Adrenal fatigue, whose symptoms are said to include tiredness, trouble falling asleep at night or waking up in the morning, salt and sugar craving and needing stimulants such as coffee to get through the day, is said to be caused by overstimulation of the adrenal glands. Long-term life stresses, the theory goes, wear out the adrenal gland so that it can no longer keep up with the body's daily needs for stress hormones such as cortisol.
Those symptoms, the foundation said, may be produced by other diseases and can also occur as part of a normal, busy life.
Adrenal fatigue "is not a real medical condition," the foundation said. There are no scientific facts to support its existence, and it cannot be diagnosed through blood tests -- which would reveal a shortage of adrenal hormones.

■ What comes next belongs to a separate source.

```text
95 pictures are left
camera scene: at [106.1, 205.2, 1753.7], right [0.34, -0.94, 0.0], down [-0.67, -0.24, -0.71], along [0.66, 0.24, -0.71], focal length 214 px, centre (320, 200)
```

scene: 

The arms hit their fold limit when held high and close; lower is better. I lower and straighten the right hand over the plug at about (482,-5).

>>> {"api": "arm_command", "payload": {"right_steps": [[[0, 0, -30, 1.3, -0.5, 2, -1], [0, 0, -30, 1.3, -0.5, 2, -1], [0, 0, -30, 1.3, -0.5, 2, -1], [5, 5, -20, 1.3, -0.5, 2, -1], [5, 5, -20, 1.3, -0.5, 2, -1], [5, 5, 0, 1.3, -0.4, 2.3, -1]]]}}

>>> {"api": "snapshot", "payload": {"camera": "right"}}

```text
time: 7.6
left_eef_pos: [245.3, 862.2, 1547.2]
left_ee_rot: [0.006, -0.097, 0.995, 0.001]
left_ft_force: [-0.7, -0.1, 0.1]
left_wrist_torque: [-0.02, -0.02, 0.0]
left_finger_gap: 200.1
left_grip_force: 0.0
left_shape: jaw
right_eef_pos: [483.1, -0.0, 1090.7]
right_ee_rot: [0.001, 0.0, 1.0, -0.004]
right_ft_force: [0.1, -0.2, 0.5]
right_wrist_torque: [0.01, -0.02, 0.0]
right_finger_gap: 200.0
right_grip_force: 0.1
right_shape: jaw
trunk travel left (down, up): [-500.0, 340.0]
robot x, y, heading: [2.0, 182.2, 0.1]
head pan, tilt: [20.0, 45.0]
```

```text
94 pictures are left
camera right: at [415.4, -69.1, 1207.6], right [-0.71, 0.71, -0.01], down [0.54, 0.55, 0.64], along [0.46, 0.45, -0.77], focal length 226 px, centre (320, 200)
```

Vitamins and supplements promoted to treat this "disease" often include extracts from human adrenal glands and hypothalamus that could be dangerous, and none of them have been tested for safety. Unfortunately, Congress has not given the Food and Drug Administration authority to regulate nutritional supplements such as those marketed for adrenal fatigue.
The foundation noted, however, that there is a very real disease called adrenal insufficiency. It is not caused by stress, but by physical damage to the adrenal glands or by tumors growing on them. Its symptoms include dehydration, confusion, weight loss, weakness, dizziness and low blood pressure. Other symptoms include stomach pain, nausea, vomiting and diarrhea. It can be diagnosed through blood tests and is treated with medications that replace the hormones the adrenal glands would normally make.
Wilson's temperature syndrome was supposedly identified in 1990 by "E. Denis Wilson M.D." of Longwood, Fla. He said that stress and illness result in a hormone imbalance that causes a lack of the thyroid hormone T3, resulting in low body temperature and slow metabolism. He promotes a product called WT3 that is supposedly a time-released version of the hormone T3, as well as special herbal and nutritional supplements. Such treatments are dangerous because too much T3 can stress the heart and damage bones.
Again, there is no medical evidence to support the existence of Wilson's temperature syndrome, no medical test can diagnose it, and there's no clinical evidence that the drugs and supplements promoted by Wilson offer any benefit.
"Doctors urge you not to accept an unproven diagnosis like Wilson's syndrome," the foundation said. "Your symptoms could be caused by a serious health problem. To take care of your health, it is important to get a correct diagnosis and proper medical treatment."
Wilson's temperature syndrome is also discussed at Quackwatch along with other "fad diagnoses."
Neither Medicare nor insurance companies will pay for treatments for either disease because they are not considered real conditions.